---- PASSAGE PROVIDED
This is an extended comment updated with recent responses. I'm still not sure if the data represents observations of Log[Ccal/Ccal0] or something else. Below I've put in the data correction that you mentioned and made just a single function to deal with. The data and the function with the initial parameters are not anywhere close to each other but I hope that showing what can be currently gleaned from your question, you'll supply some clarification.

(* Fix data issue by making all of the second coordinates positive *)
data[[All, 2]] = Abs[data[[All, 2]]];

(***********Analytical model************)
Ica[θ_?NumericQ, ϕ_?NumericQ, λ_?NumericQ, α_?NumericQ, L_?NumericQ, b_?NumericQ, t_?NumericQ, m_?NumericQ, n_?NumericQ] := 
  -((2*λ^2*(-1 + Cos[L*m*n])*Cos[α]^2*(n^2*λ^2*(-2 - Cos[b*n] + 
  Cos[t*((2*Pi*(Sin[θ] + Sin[ϕ]))/λ - n*Tan[α])] + Cos[t*((2*Pi*(Sin[θ] + Sin[ϕ]))/λ + 
  n*Tan[α])] - Cos[n*(b + 2*t*Tan[α])] + Cos[b*n - t*((2*Pi*(Sin[θ] + Sin[ϕ]))/λ - 
  n*Tan[α])] + Cos[b*n + t*((2*Pi*(Sin[θ] + Sin[ϕ]))/λ + n*Tan[α])])*Sin[α]^2 + 
  2*n*Pi*λ*(Cos[t*((2*Pi*(Sin[θ] + Sin[ϕ]))/λ - n*Tan[α])] - 
  Cos[t*((2*Pi*(Sin[θ] + Sin[ϕ]))/λ + n*Tan[α])])*Sin[2*α]*(Sin[θ] + Sin[ϕ]) + 
  4*Pi^2*Cos[α]^2*(-2 + Cos[b*n] + Cos[t*((2*Pi*(Sin[θ] + Sin[ϕ]))/λ - 
  n*Tan[α])] + Cos[t*((2*Pi*(Sin[θ] + Sin[ϕ]))/λ + n*Tan[α])] + Cos[n*(b + 
  2*t*Tan[α])] - Cos[b*n - t*((2*Pi*(Sin[θ] + Sin[ϕ]))/λ - n*Tan[α])] - Cos[b*n + 
  t*((2*Pi*(Sin[θ] + Sin[ϕ]))/λ + n*Tan[α])])*(Sin[θ] +       
  Sin[ϕ])^2))/(L^2*n^2*(-1 + Cos[L*n])*(n*λ*Sin[α] - 2*Pi*Cos[α]*(Sin[θ] +                  
  Sin[ϕ]))^2*(n*λ*Sin[α] + 2*Pi*Cos[α]*(Sin[θ] + Sin[ϕ]))^2)) (Exp[-280*n^2]/850);

(* Initial parameter values *)
--------
EXERCISE AIM:
Pull out the sentences of the passage provided that run from "This is an extended" through "supply some clarification." and give them unchanged.
---- DATA EXCERPT
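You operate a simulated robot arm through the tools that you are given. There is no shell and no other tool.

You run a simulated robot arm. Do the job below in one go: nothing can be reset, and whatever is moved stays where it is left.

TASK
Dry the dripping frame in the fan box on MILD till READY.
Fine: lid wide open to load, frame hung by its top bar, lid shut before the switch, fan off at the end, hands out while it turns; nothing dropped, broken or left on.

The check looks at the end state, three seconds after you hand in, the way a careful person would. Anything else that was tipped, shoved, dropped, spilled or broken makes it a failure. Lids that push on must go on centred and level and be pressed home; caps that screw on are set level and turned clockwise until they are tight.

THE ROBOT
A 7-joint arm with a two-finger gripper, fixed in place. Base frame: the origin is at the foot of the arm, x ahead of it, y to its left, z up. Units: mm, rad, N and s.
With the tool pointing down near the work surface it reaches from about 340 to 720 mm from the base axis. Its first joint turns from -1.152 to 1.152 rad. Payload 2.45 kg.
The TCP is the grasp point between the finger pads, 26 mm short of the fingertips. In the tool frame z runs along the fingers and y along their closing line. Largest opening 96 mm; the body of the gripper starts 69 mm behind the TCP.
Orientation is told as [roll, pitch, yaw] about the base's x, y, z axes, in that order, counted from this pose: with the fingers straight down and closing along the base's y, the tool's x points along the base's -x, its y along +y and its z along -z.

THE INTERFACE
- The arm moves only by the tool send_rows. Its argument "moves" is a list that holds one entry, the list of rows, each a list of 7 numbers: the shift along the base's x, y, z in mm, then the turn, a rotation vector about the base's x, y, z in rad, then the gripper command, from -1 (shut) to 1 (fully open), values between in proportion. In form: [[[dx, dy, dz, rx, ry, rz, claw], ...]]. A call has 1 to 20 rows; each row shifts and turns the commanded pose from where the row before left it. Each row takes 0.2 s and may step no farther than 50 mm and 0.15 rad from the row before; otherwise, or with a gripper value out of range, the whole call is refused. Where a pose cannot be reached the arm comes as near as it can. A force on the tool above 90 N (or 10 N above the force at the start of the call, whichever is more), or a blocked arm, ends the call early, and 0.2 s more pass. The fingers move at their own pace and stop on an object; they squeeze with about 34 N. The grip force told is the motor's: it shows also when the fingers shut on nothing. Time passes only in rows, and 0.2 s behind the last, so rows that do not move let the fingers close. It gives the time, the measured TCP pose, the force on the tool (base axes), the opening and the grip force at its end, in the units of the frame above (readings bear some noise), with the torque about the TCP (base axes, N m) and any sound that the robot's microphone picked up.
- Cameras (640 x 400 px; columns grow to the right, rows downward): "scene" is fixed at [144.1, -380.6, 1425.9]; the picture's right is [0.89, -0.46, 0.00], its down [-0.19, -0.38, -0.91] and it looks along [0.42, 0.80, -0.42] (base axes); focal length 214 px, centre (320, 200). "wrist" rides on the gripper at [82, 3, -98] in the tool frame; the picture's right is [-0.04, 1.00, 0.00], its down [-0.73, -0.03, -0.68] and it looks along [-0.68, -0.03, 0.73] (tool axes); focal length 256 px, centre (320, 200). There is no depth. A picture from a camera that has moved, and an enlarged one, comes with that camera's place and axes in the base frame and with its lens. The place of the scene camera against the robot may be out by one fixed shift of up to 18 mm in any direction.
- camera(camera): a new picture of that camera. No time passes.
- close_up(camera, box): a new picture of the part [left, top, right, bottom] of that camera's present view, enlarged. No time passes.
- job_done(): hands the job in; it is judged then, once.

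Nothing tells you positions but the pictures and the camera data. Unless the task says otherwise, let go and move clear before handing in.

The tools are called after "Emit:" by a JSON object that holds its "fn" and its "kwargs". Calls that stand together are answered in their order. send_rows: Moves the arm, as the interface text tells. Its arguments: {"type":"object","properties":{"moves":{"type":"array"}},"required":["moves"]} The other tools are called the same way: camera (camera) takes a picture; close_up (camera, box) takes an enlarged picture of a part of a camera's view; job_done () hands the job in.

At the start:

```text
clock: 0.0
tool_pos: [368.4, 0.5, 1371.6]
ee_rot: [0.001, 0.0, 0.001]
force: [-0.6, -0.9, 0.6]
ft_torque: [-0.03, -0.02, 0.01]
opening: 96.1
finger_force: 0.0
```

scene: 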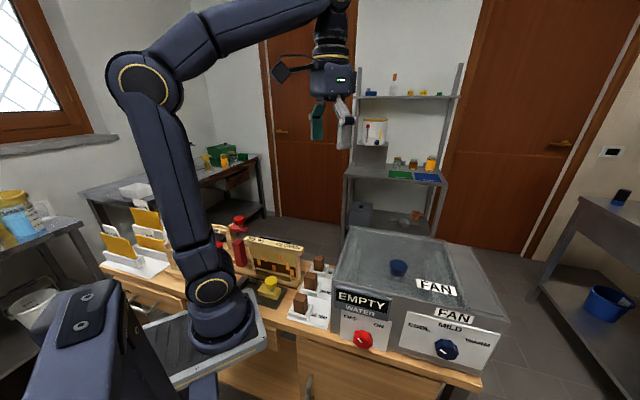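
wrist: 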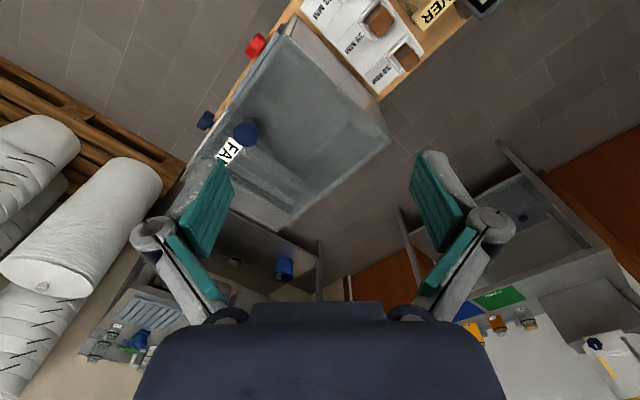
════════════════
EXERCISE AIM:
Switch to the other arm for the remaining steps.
--------
REPLY:
This is an extended comment updated with recent responses. I'm still not sure if the data represents observations of Log[Ccal/Ccal0] or something else. Below I've put in the data correction that you mentioned and made just a single function to deal with. The data and the function with the initial parameters are not anywhere close to each other but I hope that showing what can be currently gleaned from your question, you'll supply some clarification.